Antes de mais, agradecemos o seu contacto, é um prazer ajudar, sempre que possível. Contudo, é necessário que saiba que o que nos pede exige um trabalho alargado, que não nos cabe a nós realizar. A classificação que apresentamos abaixo é incompleta, e requer, por isso, uma consulta mais aprofundada, que pode ser feita através da pesquisa e da comparação de várias obras (gramáticas e dicionários), pois, como sabe, certos termos e definições variam de obra para obra. 

Analisemos, então, os elementos que compõem a frase que nos enviou:

«Lépido, filhote de Valente, um indômito de quatro anos, estava ontem deitado no pasto, sem sela, relinchando, quando foi laçado.»

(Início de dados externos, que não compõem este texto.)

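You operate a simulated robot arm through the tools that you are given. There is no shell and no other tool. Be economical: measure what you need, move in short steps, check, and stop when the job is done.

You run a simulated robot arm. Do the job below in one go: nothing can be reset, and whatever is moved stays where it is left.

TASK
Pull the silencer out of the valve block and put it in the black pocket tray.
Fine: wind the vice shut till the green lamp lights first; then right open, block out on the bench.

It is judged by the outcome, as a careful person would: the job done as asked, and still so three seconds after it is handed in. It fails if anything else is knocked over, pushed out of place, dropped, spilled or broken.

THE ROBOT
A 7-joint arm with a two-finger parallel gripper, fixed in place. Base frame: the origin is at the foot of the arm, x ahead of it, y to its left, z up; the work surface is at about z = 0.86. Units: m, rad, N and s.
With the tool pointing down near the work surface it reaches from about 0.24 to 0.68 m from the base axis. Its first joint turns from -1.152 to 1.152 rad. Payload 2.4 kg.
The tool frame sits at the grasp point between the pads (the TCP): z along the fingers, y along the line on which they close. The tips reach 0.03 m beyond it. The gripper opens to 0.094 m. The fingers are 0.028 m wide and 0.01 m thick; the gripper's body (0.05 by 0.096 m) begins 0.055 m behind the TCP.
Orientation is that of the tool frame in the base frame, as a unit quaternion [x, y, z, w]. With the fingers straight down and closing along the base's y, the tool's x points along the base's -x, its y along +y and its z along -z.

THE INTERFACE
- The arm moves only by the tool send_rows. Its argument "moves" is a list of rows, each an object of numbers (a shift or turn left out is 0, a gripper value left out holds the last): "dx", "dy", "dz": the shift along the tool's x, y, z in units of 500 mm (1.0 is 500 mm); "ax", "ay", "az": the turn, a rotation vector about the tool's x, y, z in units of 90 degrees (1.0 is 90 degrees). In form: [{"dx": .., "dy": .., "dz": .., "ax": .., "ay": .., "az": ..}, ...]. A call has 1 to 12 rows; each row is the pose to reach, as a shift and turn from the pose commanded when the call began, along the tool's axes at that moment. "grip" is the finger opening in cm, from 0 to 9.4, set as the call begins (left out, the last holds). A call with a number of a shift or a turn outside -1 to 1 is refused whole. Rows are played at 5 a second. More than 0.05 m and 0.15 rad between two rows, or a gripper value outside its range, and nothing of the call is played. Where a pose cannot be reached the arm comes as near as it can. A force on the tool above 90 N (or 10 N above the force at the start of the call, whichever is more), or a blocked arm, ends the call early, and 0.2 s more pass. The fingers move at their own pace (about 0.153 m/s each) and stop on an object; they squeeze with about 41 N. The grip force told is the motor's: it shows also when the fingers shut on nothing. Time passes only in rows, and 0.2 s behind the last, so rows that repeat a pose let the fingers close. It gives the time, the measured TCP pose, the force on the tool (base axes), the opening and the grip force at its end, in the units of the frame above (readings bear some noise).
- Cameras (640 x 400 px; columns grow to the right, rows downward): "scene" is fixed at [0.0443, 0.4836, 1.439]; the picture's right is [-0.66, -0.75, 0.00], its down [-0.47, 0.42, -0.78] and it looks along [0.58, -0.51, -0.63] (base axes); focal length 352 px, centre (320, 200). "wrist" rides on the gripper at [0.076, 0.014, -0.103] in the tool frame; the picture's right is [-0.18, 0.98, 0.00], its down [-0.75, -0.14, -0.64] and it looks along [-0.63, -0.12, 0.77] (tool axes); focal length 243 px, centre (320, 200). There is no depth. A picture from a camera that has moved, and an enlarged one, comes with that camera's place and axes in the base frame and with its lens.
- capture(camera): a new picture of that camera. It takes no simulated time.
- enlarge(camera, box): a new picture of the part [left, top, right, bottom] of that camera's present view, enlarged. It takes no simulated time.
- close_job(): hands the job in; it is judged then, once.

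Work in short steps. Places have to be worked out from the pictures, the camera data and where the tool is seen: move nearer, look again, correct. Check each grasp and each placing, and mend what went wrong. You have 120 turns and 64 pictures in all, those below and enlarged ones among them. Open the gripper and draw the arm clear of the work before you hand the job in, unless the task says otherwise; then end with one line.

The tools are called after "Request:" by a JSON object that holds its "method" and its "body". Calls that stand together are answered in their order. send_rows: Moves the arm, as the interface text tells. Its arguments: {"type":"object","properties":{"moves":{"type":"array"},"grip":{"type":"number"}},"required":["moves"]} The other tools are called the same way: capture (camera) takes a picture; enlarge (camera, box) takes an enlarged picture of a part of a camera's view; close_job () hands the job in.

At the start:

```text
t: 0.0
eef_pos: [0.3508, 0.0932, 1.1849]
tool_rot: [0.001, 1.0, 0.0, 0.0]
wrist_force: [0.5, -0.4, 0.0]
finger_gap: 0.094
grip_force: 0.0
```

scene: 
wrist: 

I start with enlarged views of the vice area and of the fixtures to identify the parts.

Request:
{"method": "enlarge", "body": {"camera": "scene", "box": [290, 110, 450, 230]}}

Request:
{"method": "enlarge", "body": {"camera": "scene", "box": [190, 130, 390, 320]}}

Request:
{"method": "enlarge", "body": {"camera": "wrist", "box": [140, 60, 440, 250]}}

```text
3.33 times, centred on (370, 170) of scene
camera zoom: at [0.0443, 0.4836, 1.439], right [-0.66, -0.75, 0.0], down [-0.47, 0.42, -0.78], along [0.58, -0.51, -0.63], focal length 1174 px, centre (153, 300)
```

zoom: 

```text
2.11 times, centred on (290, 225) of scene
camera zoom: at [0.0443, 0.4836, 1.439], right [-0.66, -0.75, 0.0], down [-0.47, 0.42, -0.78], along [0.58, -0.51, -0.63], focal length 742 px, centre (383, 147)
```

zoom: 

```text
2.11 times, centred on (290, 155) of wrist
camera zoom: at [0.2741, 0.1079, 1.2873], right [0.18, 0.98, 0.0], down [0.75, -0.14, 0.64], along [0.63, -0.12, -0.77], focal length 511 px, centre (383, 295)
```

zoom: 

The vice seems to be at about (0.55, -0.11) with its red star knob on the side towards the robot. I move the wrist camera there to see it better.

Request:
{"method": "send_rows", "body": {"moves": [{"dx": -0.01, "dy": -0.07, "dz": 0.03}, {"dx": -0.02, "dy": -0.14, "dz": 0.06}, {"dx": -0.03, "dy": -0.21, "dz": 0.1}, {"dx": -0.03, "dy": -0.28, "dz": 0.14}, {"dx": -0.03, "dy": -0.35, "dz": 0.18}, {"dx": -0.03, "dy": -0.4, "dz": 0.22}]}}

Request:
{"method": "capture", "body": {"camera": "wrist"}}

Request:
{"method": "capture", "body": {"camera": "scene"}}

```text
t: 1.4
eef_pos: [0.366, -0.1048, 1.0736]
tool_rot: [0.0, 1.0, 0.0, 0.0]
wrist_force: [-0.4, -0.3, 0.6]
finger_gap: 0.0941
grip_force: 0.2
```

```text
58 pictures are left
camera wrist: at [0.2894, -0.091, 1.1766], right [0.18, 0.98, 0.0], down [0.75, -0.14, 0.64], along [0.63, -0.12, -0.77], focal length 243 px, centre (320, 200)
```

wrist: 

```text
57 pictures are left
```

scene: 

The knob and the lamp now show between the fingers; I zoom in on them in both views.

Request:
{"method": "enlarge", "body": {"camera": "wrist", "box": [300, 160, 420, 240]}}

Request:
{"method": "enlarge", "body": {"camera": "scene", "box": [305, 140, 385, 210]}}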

Lépido (Nome Próprio/Sujeito/Posicionador)1

 

filhote + de + Valente (substantivo + preposição + nome próprio/aposto do sujeito/posicionador)

um + indómito + de + quatro + anos (artigo indefinido + adjectivo + preposição + numeral + substantivo/aposto do sujeito/posicionador)

estava (verbo estar na 3.ª pessoa do singular do pretérito imperfeito/predicado estativo)

ontem (advérbio de tempo/complemento circunstancial de tempo)

deitado (adjectivo/particípio passado do verbo deitar/predicativo do sujeito)

no + pasto (contracção da preposição em com o artigo definido o + substantivo/complemento circunstancial de lugar onde/...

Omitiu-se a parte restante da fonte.